*DIRECTION*
Reproduce precisely the lines between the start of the data below and the line with "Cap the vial", both included. Set them in a Markdown table: ID counts from 1, String holds the line, and blank lines are dropped.

*RECORDED INFORMATION*
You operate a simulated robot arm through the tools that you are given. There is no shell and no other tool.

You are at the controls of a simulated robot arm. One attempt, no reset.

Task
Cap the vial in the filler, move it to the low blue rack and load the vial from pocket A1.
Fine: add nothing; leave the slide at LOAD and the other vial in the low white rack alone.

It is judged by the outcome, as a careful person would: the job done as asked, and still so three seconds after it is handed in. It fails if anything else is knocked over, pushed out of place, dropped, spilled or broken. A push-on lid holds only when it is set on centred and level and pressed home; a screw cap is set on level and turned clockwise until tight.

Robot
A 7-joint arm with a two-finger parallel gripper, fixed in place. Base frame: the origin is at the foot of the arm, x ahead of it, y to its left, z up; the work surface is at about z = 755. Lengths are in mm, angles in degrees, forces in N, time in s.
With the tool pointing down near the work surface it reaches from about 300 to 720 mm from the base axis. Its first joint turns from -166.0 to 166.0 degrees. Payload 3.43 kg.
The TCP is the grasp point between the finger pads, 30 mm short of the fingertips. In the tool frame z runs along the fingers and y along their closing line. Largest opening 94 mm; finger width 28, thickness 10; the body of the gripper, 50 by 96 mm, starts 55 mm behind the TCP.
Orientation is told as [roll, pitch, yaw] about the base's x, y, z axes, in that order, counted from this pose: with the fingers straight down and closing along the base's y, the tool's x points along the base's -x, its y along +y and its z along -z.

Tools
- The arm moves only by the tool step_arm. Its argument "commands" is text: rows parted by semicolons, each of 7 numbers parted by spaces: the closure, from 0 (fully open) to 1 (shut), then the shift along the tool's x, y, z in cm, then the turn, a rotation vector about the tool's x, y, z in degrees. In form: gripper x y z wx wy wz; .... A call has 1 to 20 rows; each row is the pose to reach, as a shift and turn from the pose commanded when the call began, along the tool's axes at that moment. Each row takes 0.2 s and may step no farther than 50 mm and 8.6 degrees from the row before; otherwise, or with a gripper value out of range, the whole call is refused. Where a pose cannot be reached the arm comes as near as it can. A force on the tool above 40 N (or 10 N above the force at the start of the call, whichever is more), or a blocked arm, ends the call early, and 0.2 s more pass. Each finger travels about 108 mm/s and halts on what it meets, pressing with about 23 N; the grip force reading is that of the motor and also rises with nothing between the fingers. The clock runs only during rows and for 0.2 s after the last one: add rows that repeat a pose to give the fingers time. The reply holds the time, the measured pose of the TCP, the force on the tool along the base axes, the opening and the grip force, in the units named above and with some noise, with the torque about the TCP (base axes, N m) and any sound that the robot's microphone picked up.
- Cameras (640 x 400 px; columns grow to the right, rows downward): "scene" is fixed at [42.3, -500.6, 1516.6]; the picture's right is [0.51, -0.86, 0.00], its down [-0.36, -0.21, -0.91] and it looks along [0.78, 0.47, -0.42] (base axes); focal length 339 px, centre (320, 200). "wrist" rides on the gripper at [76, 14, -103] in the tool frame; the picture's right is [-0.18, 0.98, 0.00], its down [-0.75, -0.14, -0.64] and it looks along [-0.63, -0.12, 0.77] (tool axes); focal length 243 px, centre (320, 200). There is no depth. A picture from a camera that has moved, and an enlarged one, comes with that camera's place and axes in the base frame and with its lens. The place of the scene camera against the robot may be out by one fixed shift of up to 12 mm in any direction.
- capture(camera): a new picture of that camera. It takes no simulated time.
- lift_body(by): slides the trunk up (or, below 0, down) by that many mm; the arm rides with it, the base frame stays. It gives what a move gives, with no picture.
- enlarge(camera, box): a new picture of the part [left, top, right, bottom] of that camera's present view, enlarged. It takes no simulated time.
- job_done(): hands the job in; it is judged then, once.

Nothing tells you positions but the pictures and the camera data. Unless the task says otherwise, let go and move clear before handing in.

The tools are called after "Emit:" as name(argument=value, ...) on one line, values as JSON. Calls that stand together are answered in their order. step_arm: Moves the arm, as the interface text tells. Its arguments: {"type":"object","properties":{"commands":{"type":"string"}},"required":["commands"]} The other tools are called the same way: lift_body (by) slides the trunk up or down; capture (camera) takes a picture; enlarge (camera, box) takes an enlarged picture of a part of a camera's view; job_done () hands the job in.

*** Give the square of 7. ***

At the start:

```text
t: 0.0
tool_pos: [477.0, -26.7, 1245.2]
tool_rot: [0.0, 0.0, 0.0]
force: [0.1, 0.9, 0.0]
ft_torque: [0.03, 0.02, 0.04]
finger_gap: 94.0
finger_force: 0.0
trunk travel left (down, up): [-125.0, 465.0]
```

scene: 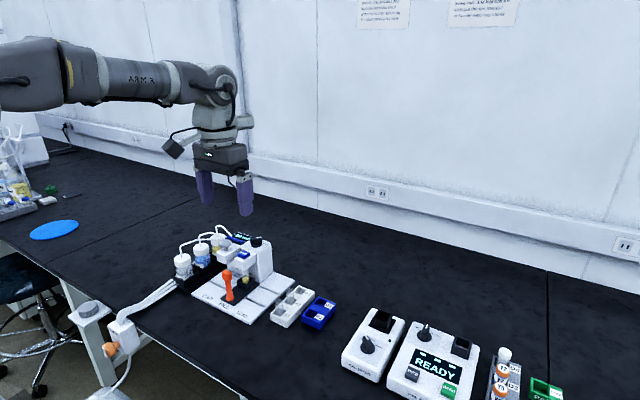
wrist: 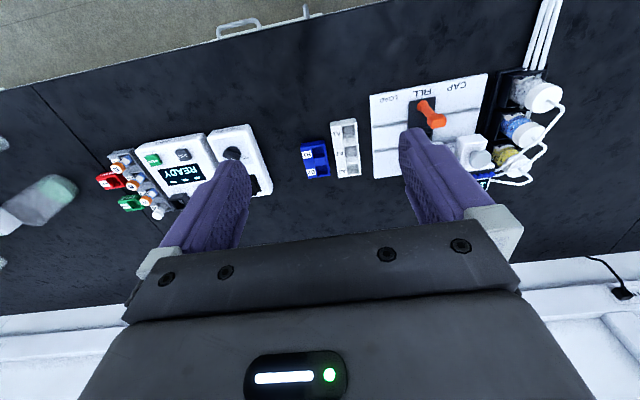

*FULL OUTPUT*
| ID | String |
|---|---|
| 1 | You operate a simulated robot arm through the tools that you are given. There is no shell and no other tool. |
| 2 | You are at the controls of a simulated robot arm. One attempt, no reset. |
| 3 | Task |
| 4 | Cap the vial in the filler, move it to the low blue rack and load the vial from pocket A1. |